Pengajar di Sekolah Tinggi Hukum Indonesia Jentera, Jakarta, Bivitri Susanti, mengatakan, perppu serupa pernah diterbitkan Presiden keenam RI Susilo Bambang Yudhoyono pada 2014. Saat itu, ia membatalkan ketentuan RUU Pilkada mengenai mekanisme pemilihan kepala daerah menjadi tidak langsung, yaitu melalui DPRD.
Komite ahli
Untuk memastikan kritik dan masukan dari masyarakat sipil diakomodasi, Direktur Eksekutif Institute for Criminal Justice Reform Anggara Suwaju mengusulkan pembentukan komite ahli pembaruan hukum pidana. Menurut dia, jika hanya melakukan penundaan pengesahan serta tetap melakukan pembahasan dengan tim perumus atau penyusun RKUHP yang ada saat ini, tidak akan pernah ada masukan dari masyarakat sipil yang diakomodasi.
”Hal itu terjadi sejak 2005. Kami telah memberikan masukan pada 2005, tetapi tak ada satu pun yang diakomodasi. Berbagai masukan kami, termasuk 19 jenis hukuman non-penjara, tidak ada yang masuk,” ujar Anggara.
Ketua Umum Yayasan Lembaga Bantuan Hukum Indonesia Asfinawati menyuarakan pentingnya seluruh kelompok masyarakat menyampaikan kepentingan mereka yang tercederai dengan rumusan RKUHP. Hal ini krusial dilakukan mengingat sulitnya kritik dan masukan diakomodasi selama pembahasan RUKHP.
Sementara itu, anggota tim penyusun RKUHP, Harkristuti Harkrisnowo, mengatakan, pembahasan RKUHP yang akan dilakukan DPR periode berikutnya tidak mesti dimulai lagi dari nol. Pembahasan bisa dilanjutkan dari posisi yang ada pada saat ini.
Sebelumnya, Presiden menyebutkan ada 14 pasal yang menjadi perhatian publik. Hal itu antara lain pasal yang mengatur penghinaan terhadap presiden, pembiaran unggas, mempertunjukkan alat kontrasepsi, perzinaan, kohabitasi, penggelandangan, aborsi, dan tindak pidana korupsi.

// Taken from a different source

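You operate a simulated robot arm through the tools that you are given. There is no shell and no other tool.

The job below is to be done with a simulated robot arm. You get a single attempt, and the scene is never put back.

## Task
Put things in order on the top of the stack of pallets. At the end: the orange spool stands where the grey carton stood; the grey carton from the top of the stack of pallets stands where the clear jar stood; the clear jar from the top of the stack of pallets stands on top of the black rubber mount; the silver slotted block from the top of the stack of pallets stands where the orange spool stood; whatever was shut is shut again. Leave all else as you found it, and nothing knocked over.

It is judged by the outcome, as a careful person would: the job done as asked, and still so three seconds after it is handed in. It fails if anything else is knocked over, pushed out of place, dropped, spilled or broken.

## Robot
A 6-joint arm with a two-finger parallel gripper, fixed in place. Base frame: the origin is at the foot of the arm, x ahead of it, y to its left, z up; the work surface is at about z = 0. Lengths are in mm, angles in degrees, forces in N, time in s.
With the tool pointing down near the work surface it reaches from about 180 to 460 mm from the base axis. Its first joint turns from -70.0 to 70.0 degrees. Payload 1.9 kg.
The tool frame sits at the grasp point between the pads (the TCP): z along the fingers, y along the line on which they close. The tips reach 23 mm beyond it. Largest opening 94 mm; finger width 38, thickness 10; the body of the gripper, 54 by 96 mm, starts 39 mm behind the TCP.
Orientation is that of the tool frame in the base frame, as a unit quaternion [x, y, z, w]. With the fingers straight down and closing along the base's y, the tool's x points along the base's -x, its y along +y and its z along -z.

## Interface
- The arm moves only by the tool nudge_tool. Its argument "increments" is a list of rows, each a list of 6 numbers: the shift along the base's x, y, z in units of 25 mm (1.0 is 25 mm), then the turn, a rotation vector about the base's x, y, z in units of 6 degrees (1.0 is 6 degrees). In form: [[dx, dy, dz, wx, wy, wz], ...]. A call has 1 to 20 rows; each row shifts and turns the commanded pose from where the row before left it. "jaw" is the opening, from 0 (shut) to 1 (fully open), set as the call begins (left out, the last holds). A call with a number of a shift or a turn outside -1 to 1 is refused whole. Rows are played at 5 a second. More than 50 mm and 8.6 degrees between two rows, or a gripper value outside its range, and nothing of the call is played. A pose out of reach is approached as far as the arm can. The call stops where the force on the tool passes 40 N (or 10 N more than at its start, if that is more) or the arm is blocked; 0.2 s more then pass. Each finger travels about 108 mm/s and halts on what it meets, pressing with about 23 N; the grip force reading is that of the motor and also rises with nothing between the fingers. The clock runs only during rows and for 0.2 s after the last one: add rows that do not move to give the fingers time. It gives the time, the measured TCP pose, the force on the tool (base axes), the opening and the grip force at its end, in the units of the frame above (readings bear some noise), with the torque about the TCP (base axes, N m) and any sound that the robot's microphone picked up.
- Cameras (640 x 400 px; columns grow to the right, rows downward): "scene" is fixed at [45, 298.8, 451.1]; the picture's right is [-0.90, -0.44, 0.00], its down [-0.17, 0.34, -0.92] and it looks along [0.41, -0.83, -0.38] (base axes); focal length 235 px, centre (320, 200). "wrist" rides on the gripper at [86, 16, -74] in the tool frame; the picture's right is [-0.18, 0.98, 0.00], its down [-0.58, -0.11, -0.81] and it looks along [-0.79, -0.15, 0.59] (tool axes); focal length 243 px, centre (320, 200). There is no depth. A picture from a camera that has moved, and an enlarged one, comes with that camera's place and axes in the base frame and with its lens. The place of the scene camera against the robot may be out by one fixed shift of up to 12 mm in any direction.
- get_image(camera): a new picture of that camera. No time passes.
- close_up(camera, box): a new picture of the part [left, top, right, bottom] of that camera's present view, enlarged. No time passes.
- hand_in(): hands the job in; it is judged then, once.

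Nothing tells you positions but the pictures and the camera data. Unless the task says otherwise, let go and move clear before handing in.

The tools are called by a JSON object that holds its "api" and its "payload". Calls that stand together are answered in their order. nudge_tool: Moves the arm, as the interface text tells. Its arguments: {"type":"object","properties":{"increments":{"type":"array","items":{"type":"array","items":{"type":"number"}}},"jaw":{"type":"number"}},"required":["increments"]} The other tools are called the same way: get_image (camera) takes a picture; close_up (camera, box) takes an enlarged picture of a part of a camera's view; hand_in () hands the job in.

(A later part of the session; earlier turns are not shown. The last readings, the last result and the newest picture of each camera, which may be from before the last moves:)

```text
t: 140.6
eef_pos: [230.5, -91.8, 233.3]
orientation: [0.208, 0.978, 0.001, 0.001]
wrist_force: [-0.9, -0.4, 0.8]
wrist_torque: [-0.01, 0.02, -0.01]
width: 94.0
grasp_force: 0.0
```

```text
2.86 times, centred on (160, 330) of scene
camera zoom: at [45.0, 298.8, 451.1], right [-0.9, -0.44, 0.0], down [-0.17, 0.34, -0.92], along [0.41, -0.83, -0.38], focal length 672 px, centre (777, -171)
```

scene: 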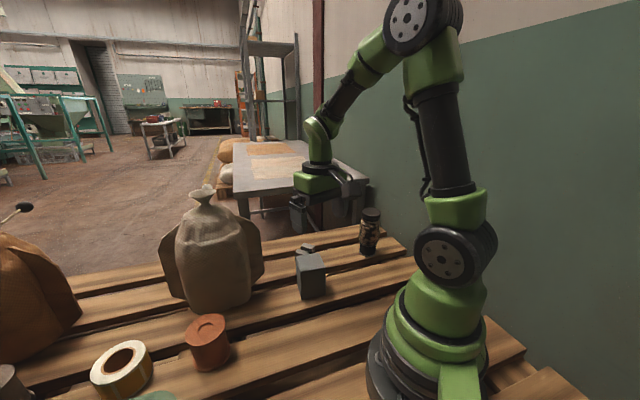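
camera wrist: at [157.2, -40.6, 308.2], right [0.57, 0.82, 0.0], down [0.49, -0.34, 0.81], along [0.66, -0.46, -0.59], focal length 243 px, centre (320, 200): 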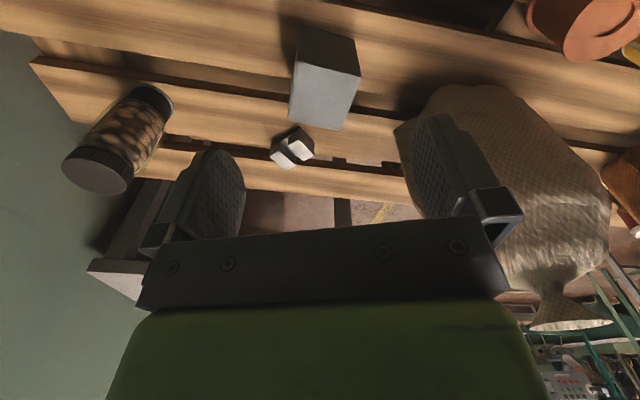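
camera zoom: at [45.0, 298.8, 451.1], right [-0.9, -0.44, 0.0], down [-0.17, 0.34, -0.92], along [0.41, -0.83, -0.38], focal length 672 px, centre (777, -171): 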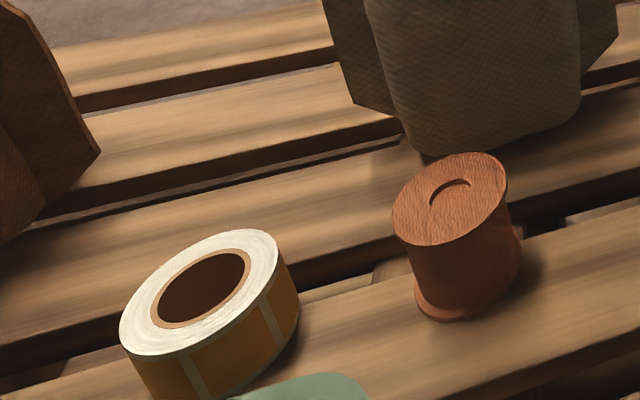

Adapun terkait penjaringan aspirasi publik, rapat dengar pendapat umum dapat dilakukan jika pembahasannya dibuka lagi. DPR dapat mengundang siapa saja yang berkepentingan. ”Semua harus dikompromikan karena tak mungkin ada satu pihak yang memaksakan pendapat,” ujar Harkristuti.